Frequenz - as on the release itself.
As it was too inconvenient for Ton and Richard to do so “The Art of Being” album contained no composer credits. On the re-release of the “For This is Past” album they changed 4 out of the 10 composer credits (you can read why that was done on my August 2008 contribution).
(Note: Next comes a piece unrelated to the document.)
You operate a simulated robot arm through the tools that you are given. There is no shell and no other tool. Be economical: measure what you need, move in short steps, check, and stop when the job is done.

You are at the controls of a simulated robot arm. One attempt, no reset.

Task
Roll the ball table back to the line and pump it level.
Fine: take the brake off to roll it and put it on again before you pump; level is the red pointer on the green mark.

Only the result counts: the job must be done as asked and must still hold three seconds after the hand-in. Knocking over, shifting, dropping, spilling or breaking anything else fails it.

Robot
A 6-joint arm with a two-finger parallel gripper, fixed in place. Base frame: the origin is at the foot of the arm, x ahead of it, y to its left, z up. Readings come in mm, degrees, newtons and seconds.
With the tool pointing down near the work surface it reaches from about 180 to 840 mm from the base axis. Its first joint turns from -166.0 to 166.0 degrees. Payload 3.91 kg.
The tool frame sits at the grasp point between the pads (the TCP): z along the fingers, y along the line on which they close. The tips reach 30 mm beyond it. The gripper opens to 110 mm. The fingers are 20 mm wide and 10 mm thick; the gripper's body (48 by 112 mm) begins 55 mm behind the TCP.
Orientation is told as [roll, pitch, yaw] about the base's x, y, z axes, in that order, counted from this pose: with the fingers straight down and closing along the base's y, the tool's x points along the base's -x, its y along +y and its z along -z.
It is not unlikely that something similar will happen or already has happened with the info they give about the “Frequenz” album (on their site or somewhere else), so I will give you the information as it is printed on the rear side of the album cover here.
SIDE ONE
URBAN CATASTROPHY 4.25
SOUND IT IS 2.44
FREQUENZ 2.29
MY BABY IS A WAITRESS 2.51
SLEEPWALKING 4.17
TRAIN GRANDE VITESSE* 3.30
SIDE TWO
THE MOUTHSHUT 4.44
PROGRAM 3.19
PRESIDENNEKIE 3.33
SEVERAL SUNSETS 3.50
SHIFT 17 2.44
RICHARD NEUMÖLLER
voice soundtracks drumcomputer guitar
ED VAN HOVEN
bass crashcymbal
PAULUS WIELAND
guitar synthesizer
MARION PRINZ
synthesizer voice
LE BIQUO
synthesizer trumpet
ALL COMPOSITIONS BY ENSEMBLE PITTORESQUE EXCEPT* WHICH WAS COMPOSED PERFORMED AND RECORDED BY KEES TAZELAAR AT THE INSTITUTE OF SONOLOGIE, UTRECHT. BAGPIPE ON THE MOUTHSHUT PLAYED BY GIPO. RECORDED DIRECT ON MASTERTAPE AT SOCIAMEDIA, THE HAGUE, DURING FEBR./MARCH ’84. MASTERTAPE MANIPULATIONS AT THE WILLEKES HOMESTUDIO. COVER ART AND DESIGN BY PETER VAN WIJLAND TIEMAN. PRODUCED AND ENGINEERED BY TON WILLEKES. INFORMATION AND MANAGEMENT: (here a telephone number follows that is no longer connected with that particular person-PW).